Background: The actin cytoskeleton responds quickly to diverse stimuli and plays numerous roles in cellular signalling, organelle motility and subcellular compartmentation during plant growth and development. Molecular and cell biological tools that can facilitate visualization of actin organization and dynamics in a minimally invasive manner are essential for understanding this fundamental component of the living cell. Results: A novel, monomeric (m) Eos-fluorescent protein derived from the coral Lobophyllia hemprichii was assessed for its green to red photo-convertibility in plant cells by creating mEosFP-cytosolic. mEosFP was fused to the F-(filamentous)-Actin Binding Domain of the mammalian Talin gene to create mEosFP::FABDmTalin. Photo-conversion, visualization and colour quantification protocols were developed for EosFP targeted to the F- actin cytoskeleton.

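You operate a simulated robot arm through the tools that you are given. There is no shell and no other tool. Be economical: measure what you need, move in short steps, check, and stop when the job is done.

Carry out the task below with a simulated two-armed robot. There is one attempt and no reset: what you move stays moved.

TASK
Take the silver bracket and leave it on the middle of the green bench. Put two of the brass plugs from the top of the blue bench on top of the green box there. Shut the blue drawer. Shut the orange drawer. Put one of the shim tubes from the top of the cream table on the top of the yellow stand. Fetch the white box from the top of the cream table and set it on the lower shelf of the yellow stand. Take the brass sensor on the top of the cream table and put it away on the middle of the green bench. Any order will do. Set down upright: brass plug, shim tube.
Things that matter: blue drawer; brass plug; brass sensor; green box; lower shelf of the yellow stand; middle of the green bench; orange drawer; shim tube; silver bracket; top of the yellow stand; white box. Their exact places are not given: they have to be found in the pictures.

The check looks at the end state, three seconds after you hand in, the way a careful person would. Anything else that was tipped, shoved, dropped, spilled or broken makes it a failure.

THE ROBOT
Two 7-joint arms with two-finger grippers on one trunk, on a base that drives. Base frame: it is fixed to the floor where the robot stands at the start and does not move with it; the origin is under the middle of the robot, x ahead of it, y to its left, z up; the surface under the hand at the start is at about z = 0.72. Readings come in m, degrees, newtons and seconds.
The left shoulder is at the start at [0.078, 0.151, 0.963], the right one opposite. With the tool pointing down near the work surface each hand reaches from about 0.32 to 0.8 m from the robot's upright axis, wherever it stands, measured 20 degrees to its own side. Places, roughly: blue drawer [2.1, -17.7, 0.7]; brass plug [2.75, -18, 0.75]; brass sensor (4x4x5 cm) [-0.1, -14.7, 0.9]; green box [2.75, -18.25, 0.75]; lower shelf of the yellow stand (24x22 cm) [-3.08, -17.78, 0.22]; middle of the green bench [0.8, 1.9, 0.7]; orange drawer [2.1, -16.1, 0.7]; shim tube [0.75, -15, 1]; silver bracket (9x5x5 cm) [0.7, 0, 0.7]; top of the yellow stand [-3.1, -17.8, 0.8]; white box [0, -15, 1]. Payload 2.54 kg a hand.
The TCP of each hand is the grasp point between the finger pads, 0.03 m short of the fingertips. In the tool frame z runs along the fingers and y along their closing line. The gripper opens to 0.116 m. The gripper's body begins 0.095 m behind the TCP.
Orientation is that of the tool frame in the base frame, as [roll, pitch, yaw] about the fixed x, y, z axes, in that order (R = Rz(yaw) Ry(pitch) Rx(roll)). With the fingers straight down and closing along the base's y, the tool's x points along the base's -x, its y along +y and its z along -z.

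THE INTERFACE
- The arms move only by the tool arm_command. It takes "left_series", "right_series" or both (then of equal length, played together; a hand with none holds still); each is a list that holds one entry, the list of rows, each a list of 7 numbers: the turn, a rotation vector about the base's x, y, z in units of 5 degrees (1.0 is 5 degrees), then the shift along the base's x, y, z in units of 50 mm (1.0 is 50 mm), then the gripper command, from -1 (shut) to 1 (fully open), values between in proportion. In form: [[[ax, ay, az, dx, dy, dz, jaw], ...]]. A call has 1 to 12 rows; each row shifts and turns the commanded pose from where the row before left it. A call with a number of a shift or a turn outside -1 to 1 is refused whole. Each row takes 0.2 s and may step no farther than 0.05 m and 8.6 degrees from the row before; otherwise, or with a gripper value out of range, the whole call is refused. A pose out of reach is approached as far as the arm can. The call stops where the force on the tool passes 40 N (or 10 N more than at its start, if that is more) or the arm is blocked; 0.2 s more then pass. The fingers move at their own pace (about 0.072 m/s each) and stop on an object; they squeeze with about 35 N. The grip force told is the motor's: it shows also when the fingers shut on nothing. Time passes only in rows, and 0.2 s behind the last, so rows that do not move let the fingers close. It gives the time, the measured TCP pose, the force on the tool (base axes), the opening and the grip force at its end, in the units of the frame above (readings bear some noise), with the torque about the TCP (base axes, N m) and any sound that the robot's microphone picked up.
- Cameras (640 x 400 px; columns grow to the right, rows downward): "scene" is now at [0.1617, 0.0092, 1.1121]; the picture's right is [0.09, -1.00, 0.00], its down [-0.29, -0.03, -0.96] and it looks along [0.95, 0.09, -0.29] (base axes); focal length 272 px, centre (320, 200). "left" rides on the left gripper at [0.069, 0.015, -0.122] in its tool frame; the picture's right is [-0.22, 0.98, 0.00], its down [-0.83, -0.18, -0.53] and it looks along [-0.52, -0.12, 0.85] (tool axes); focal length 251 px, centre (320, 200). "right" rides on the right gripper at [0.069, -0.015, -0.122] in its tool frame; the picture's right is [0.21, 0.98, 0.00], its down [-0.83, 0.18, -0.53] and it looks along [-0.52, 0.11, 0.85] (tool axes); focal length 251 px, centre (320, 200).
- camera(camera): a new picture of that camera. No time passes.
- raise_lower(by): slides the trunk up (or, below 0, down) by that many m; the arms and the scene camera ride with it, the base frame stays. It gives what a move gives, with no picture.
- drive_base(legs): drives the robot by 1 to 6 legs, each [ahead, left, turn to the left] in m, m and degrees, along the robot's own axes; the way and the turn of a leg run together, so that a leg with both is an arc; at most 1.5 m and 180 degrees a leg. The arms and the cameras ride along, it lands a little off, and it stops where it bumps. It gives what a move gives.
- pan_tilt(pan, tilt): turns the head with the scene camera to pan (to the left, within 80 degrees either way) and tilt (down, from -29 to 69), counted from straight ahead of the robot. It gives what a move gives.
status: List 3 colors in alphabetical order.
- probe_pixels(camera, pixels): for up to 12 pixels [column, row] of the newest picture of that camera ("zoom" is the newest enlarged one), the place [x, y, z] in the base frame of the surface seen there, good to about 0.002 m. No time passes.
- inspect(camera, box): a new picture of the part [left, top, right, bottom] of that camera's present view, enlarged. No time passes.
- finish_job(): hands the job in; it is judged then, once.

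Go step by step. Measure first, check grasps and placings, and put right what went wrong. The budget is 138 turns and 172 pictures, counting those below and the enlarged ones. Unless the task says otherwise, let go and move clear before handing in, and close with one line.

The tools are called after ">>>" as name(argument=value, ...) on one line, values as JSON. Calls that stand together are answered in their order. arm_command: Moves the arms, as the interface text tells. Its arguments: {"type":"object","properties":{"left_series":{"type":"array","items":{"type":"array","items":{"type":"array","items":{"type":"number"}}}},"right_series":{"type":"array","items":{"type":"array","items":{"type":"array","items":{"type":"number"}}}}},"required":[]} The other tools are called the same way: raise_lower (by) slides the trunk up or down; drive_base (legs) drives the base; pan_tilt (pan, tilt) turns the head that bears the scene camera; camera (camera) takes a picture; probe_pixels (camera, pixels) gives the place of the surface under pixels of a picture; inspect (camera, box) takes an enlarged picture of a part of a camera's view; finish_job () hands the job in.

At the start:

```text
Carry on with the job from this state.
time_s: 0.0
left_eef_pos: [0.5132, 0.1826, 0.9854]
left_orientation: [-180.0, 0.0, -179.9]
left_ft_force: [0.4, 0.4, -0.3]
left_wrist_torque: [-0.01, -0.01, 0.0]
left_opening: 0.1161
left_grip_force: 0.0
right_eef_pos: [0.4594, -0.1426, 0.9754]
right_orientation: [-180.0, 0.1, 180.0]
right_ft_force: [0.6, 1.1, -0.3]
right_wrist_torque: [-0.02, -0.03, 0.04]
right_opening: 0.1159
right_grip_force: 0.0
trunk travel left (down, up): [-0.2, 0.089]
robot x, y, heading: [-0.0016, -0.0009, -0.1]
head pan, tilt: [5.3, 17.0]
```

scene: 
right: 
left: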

Rapid photo-conversion in the entire cell or in a region of interest was easily achieved upon illumination with an approximately 400 nm wavelength light beam using an epi-fluorescent microscope. Dual color imaging after photo-conversion was carried out using a confocal laser-scanning microscope. Time-lapse imaging revealed that although photo-conversion of single mEosFP molecules can be rapid in terms of live-cell imaging it involves a progressive enrichment of red fluorescent molecules over green species. The fluorescence of photo-converted cells thus progresses through intermediate shades ranging from green to red. The time taken for complete conversion to red fluorescence depends on protein expression level within a cell and the quality of the focusing lens used to deliver the illuminating beam. Three easily applicable methods for obtaining information on fluorescent intensity and colour are provided as a means of ensuring experimental repeatability and data quantification, when using mEosFP and similar photo-convertible proteins. Conclusion: The mEosFP::FABD-mTn probe retains all the imaging qualities associated with the well tested GFP::mTn probe while allowing for non-invasive, regional photo-conversion that allows colour based discrimination within a living cell. Whereas a number of precautions should be exercised in dealing with photo-convertible probes, mEosFP:: FABD-mTn is a versatile live imaging tool for dissecting the organization and activity of the actin cytoskeleton in plants.